National Public Radio listeners may have noticed a new voice—pleasantly deep, warm, and friendly, with an ever-so-slight rasp—streaming across the airwaves every weekday evening. It belongs to Audie Cornish, temporary host of NPR’s long-running, award-winning show All Things Considered. In January, Cornish joined Robert Siegel and Melissa Block behind the anchor desk as the yearlong replacement for Michelle Norris, who has stepped away while her husband works for the Obama re-election campaign.
For the uninitiated, All Things Considered is a powerhouse of the terrestrial radio dial, reaching 12 million people weekly. When Cornish heard the program’s iconic theme music through her headphones that first day on the job, she admits it was a rush. “Like everyone else, I’m a fan, and I’ve been hearing that music for years now,” she says.

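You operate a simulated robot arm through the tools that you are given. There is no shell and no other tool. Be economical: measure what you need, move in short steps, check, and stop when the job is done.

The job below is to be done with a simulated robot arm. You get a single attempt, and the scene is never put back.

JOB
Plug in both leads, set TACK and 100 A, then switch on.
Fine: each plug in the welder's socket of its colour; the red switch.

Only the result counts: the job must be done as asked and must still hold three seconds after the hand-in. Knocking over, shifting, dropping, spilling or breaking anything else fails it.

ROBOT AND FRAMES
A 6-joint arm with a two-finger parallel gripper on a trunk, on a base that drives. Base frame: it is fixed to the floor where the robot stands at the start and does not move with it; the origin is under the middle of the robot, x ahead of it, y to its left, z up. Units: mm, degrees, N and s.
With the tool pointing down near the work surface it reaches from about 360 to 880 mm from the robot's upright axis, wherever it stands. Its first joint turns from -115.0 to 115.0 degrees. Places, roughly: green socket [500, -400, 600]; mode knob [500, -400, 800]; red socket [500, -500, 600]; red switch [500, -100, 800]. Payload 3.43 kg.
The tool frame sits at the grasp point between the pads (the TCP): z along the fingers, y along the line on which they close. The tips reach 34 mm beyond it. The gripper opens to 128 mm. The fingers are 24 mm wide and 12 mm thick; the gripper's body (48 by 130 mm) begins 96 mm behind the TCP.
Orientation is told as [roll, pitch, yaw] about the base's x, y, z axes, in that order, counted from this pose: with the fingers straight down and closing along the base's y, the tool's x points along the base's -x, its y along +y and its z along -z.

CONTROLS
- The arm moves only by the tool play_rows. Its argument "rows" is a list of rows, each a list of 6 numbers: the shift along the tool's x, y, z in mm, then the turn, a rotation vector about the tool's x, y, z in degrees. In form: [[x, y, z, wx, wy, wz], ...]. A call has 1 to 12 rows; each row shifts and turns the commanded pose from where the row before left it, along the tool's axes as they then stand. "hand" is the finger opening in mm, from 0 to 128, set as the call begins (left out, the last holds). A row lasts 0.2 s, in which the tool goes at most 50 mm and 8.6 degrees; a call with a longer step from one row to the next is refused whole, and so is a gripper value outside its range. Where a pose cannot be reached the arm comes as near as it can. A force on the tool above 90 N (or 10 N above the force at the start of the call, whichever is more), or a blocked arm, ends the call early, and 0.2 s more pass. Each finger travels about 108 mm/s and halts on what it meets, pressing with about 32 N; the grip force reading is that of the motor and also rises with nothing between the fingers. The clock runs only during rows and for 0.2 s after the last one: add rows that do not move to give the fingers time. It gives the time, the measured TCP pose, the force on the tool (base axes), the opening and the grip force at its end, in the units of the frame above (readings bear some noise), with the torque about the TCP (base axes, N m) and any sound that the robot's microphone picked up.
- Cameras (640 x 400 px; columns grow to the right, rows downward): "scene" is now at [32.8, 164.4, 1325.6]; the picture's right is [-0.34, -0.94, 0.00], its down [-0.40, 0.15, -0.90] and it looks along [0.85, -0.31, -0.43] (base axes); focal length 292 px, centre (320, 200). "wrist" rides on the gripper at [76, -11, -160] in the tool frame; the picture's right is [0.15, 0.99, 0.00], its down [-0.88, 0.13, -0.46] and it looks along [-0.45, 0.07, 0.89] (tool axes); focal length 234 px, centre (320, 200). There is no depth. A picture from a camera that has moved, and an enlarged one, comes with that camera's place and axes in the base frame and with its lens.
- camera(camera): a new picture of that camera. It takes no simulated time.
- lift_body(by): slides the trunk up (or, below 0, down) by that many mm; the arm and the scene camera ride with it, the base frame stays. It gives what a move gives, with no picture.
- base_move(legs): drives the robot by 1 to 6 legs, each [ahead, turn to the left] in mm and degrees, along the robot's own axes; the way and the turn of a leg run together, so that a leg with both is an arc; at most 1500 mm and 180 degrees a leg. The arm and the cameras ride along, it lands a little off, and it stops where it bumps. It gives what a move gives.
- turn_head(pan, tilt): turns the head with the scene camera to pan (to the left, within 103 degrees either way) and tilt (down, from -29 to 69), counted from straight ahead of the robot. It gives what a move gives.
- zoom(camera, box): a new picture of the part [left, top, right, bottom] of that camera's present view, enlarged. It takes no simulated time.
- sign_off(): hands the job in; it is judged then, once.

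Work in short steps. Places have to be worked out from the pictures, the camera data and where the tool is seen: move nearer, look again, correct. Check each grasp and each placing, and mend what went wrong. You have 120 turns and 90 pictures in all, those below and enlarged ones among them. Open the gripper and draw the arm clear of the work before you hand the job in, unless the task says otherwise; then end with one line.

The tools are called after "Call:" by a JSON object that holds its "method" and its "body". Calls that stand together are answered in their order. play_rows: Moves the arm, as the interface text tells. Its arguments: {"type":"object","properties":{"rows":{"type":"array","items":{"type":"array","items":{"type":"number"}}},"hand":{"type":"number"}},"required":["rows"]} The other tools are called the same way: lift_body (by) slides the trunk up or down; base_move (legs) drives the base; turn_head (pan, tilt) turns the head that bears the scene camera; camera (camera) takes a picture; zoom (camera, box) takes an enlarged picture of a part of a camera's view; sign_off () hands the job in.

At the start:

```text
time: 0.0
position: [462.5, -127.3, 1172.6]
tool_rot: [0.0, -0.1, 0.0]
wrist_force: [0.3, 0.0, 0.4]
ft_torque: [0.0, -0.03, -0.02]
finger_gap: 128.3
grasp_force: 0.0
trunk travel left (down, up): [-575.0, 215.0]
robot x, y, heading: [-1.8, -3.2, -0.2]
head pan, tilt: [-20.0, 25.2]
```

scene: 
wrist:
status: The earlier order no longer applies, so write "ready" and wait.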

But Cornish wasn’t all that intimidated by the program’s substantial audience. “The thing people forget is that we’re in a studio,” she says. “I feel like I’m only talking to one or two people because I am. And when it comes out of the radio, it feels like we’re talking directly to you.”
The thirtysomething Cornish (she won’t disclose her exact age) was raised in Boston and nearby Randolph. As a student at the University of Massachusetts in Amherst, where she studied journalism, she did volunteer work at the campus radio station and later landed an internship with New England Public Radio. After graduating in 2001, Cornish moved back to Boston, where she worked at public radio station WBUR, reporting on stories like Massachusetts’s legalization of gay marriage. That eventually opened the door to NPR, for which she covered the American South and reported on the financial crisis and subsequent Wall Street reform legislation from Capitol Hill. In May 2011, Cornish was tapped as host of Weekend Edition Sunday; six months later, her rise continued with the move to All Things Considered.
Give Cornish a politician, any politician, to interview, and the self-described news junkie will lick her chops in anticipation. But she finds interviewing creative types—artists, actors, musicians—to be more difficult. Lionel Ritchie turned out to be “incredibly thoughtful,” but Cornish was flummoxed by rock duo The Black Keys. “I just felt like such a nerd talking to them, and I think they obviously thought I was,” she chuckles.
Nerd factor aside, Cornish, who is married to freelance journalist Theo Emery, says her new post is always stimulating and, in many ways, encompasses her hobbies. “You’re reading books; you are catching up on the craziest Internet meme that’s out there and trying to figure out what this says about the culture,” she says. “When I was a reporter, I did all these things for fun. Now a lot of the things I did for fun are part of my job.”